As a physician, I believe in the health benefits of treating the underlying cause of a health problem. COVID-19 demonstrates that there is a direct connection between the environment and our health. What we’ve learned through this pandemic experience is we cannot ignore warnings from scientists and public health officials. Prevention is more crucial than ever before.
Take air pollution, for instance. We know that burning petrochemicals creates the particulate matter and noxious fumes that lead to ground level ozone or smog, all of which greatly harm human health. In fact, a recent report from the American Lung Association found that nearly 5 in 10 people in the US live in counties with unhealthy ozone or particulate pollution. Particulate matter is linked to inflammation and many chronic diseases, which make a person more likely to die from COVID-19. Yet, instead of strengthening public health protections during the current public health crisis, the Trump administration is attacking safeguards that reduce pollution in our communities.
The lower levels of smog are a stark reminder of how "normal" activity causes pollution and threatens our health.
Look at before- and during-COVID-19 pictures of the air above virus hot spots. How quickly Mother Nature heals as millions of individuals stop driving gasoline-powered cars! The lower levels of smog are a stark reminder of how "normal" activity causes pollution and threatens our health.

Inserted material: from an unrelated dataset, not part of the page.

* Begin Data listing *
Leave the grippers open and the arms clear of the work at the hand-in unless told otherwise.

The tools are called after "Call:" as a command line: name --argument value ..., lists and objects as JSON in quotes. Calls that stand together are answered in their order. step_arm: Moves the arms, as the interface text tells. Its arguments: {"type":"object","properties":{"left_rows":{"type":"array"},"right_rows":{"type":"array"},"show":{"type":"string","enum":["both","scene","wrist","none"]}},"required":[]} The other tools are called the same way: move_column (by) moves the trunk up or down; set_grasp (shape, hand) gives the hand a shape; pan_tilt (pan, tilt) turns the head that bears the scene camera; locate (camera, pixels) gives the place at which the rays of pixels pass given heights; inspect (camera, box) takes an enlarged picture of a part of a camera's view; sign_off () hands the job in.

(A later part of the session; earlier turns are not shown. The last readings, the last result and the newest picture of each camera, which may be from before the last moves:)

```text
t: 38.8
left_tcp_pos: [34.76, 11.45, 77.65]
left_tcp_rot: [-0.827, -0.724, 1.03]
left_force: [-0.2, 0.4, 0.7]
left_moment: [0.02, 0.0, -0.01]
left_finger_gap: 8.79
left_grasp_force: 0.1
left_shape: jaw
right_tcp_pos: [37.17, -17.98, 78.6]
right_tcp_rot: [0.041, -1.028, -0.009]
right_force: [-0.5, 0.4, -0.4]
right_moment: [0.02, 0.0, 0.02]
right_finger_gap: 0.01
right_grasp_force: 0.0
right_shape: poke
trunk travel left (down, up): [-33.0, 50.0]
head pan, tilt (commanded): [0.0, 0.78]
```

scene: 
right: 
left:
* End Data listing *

Look at what we could achieve if only we make smart decisions now to accelerate the transition to cleaner sources of energy and transportation.
I hope this knowledge motivates each of us to do what we can to conserve energy, invest in solar panels for our homes, trade in our gas guzzlers for electric vehicles, use heat pumps instead of oil or gas to heat our homes and bath water, and find other ways to get fossil fuels out of our lives in order to keep our skies that gorgeous shade of healthy blue.
Because of social distancing, we’ve learned what it means to be apart. Going forward, let’s invest our time, resources and energy into creating the safe, healthy future that all people deserve. Let’s stop tolerating the irresponsible dumping of pollutants into our air and our water. Let’s get the Environmental Protection Agency back to its mission of protecting human health and the environment, instead of suspending enforcement of environmental laws during a public health crisis. Additionally, we also need to stop handing over billions in taxpayer dollars to oil, gas, and coal companies.
We can spend more on green infrastructure and less on military machinery. We can have the moral courage to allow the price of things we buy to reflect the true cost to the environment, our health, and to the well-being of the people making those things; while at the same time, making sure that all of us have access to our basic needs for food, shelter, medical care and meaningful work.
While we’re at it—this is a hard one-- we can admit that it’s not just the fossil fuel industry that is the problem. We buy what they sell, an action with moral and physical consequences. These months with COVID-19 have taught us we are capable of making healthier choices when our lives depend upon it.
Let’s pay attention to what COVID-19 is trying to tell us about climate change. It’s pointing us to a healthier and more resilient world if we chose to listen. We have no time to lose.